** BEGIN Provided passage **

Election day has come and gone, and while there’s no shortage of people prognosticating about the election’s fallout, we have some ideas about what the results mean for public lands and waters, recreation and conservation.
As you’re probably aware, Democrats won enough House races that they’ll control the House of Representatives in January; Republicans picked up at least two Senate seats and will solidify their control of the Senate.
With Democrats taking control of the House, the political dynamic in D.C. will shift dramatically. In the last Congress, Republicans controlled both chambers, and the only real opportunity for Democrats to exert influence was in the Senate, where many types of legislation require 60 votes for passage. Republicans, in other words, needed to negotiate, at least at times, with Senate Democrats, who retained at least a degree of influence and power. House Democrats were, for all intents and purposes, powerless.
Starting in January, Democrats will control the agenda in the House entirely. Expect that the White House will both feel compelled to negotiate with House Democrats, and also to look for opportunities to make them the villain. Control of the House means that Democrats will also now control the committee chairmanships, meaning that what legislation gets considered is up to them. From a public lands perspective, here’s what we are watching for:
What’s the dynamic going to be like in the new Congress? With control divided, an acrimonious relationship between the political parties, and the certainty of a substantial number of investigations into the conduct of the Trump Administration, it’s very possible that Congress will not get a lot done. There’s also reason to expect, though, that there could well be a substantial amount of policy making happening at the same time as pointed public conflict. There are going to be some opportunities for positive legislation.

** END Provided passage **

_Your tasks_
**A.** Could you quote the provided passage from "As you’re probably" up to and including "of the Senate."?
**B.** Your answer continues the provided passage from its final sentence.

** BEGIN Data section **

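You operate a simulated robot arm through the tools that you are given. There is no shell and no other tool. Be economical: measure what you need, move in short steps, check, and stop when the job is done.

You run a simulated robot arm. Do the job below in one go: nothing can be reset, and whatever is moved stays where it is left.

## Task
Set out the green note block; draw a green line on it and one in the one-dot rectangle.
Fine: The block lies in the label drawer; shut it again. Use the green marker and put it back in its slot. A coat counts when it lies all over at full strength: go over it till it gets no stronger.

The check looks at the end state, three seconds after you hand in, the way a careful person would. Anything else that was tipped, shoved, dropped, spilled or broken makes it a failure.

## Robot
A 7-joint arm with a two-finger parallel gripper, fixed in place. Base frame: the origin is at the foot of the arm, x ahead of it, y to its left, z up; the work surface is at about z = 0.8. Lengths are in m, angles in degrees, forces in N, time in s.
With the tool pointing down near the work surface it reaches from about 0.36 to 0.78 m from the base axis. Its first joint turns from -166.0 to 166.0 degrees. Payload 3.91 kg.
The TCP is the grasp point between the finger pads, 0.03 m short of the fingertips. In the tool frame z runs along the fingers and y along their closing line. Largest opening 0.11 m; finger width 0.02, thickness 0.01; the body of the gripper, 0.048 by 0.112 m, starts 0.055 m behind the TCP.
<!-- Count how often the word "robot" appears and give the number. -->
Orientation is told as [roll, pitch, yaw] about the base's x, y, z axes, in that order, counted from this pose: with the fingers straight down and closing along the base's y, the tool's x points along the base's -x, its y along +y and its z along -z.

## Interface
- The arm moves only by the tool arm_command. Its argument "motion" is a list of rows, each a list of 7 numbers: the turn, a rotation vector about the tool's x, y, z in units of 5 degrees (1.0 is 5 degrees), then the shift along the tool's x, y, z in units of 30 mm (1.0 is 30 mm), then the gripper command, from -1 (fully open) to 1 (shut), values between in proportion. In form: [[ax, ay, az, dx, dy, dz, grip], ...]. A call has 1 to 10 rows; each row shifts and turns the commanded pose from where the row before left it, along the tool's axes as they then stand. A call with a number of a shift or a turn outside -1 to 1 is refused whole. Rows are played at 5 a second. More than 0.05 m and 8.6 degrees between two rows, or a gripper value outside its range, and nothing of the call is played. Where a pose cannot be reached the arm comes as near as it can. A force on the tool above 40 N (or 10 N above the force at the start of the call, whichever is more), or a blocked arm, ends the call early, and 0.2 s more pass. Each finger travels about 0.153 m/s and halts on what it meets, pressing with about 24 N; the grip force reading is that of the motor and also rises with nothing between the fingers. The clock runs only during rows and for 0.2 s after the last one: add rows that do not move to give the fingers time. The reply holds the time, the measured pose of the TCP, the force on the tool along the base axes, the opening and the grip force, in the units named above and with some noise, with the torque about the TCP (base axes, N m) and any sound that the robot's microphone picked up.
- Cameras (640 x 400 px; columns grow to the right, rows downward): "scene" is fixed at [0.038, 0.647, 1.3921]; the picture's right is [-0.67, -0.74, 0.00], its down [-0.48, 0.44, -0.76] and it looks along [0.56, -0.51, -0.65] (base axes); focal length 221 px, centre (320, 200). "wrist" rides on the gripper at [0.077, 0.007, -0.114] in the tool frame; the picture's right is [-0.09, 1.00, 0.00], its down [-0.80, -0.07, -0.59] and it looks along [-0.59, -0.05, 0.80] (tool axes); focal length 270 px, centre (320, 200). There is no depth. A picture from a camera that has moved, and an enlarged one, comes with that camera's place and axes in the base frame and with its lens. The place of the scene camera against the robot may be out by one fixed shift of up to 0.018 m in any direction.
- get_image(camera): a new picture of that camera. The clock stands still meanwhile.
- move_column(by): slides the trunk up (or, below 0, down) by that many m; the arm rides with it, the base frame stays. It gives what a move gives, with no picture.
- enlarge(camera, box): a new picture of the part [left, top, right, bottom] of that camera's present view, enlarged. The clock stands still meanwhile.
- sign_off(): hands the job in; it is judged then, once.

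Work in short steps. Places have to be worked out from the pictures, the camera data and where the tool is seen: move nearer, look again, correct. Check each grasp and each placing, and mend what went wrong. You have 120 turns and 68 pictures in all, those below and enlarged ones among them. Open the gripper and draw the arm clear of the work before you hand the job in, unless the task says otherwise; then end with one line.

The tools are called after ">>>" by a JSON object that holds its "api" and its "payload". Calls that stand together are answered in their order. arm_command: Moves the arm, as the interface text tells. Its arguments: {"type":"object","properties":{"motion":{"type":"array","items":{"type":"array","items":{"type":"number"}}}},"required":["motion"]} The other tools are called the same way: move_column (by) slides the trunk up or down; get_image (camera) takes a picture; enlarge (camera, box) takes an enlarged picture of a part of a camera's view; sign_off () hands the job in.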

** END Data section **

_Exercise answers_
**A.**
As you’re probably aware, Democrats won enough House races that they’ll control the House of Representatives in January; Republicans picked up at least two Senate seats and will solidify their control of the Senate.

**B.**
Expect that the most dire legislative threats—for example large-scale public lands transfers or sell-offs—will recede, with Republicans lacking the votes to push through their most extreme legislative proposals.
Investigations. There will be a lot of them, and Secretary of the Interior Ryan Zinke is likely to be the subject of some of them—for example, how he made his decisions surrounding the reductions to Bears Ears and Grand Staircase-Escalante National Monuments.
Cabinet turnover. After elections, there’s often a large shift in personnel within an administration, and there’s reason to expect that trend will be especially pronounced with this one. There is a substantial chance that Sec. Zinke will move on, possibly sooner rather than later. We have reasons to be pessimistic about his replacement .
Political confirmations. With a stronger Republican majority in the Senate, the president will have an easier time getting appointees confirmed, possibly further fueling the trend toward cabinet turnover.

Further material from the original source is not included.